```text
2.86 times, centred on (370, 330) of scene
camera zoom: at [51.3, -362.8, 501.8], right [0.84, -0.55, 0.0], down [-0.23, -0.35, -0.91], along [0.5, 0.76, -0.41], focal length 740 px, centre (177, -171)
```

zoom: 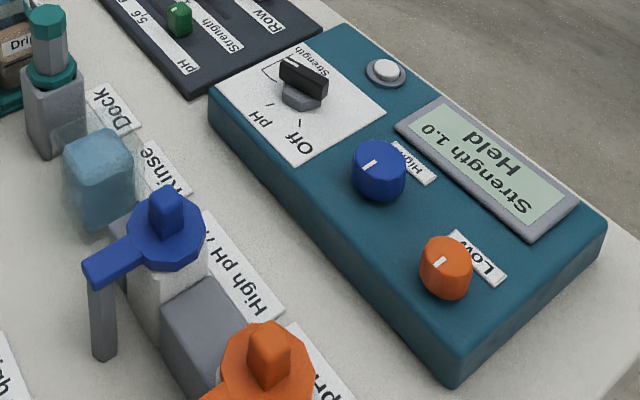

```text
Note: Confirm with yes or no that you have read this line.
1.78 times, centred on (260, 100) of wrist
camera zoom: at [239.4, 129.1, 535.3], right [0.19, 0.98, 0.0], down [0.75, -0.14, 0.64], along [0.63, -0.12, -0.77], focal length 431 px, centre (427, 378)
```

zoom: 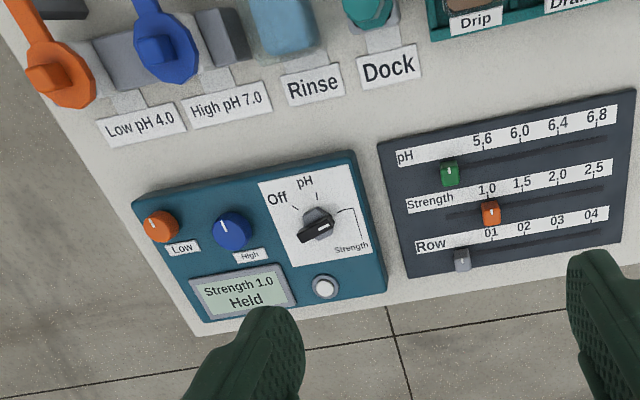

********

AIM OF THE TASK -
Transcribe the full listing above exactly, with the images removed.

WRITTEN RESPONSE -
```text
2.86 times, centred on (370, 330) of scene
camera zoom: at [51.3, -362.8, 501.8], right [0.84, -0.55, 0.0], down [-0.23, -0.35, -0.91], along [0.5, 0.76, -0.41], focal length 740 px, centre (177, -171)
```

zoom: 

```text
Note: Confirm with yes or no that you have read this line.
1.78 times, centred on (260, 100) of wrist
camera zoom: at [239.4, 129.1, 535.3], right [0.19, 0.98, 0.0], down [0.75, -0.14, 0.64], along [0.63, -0.12, -0.77], focal length 431 px, centre (427, 378)
```

zoom: 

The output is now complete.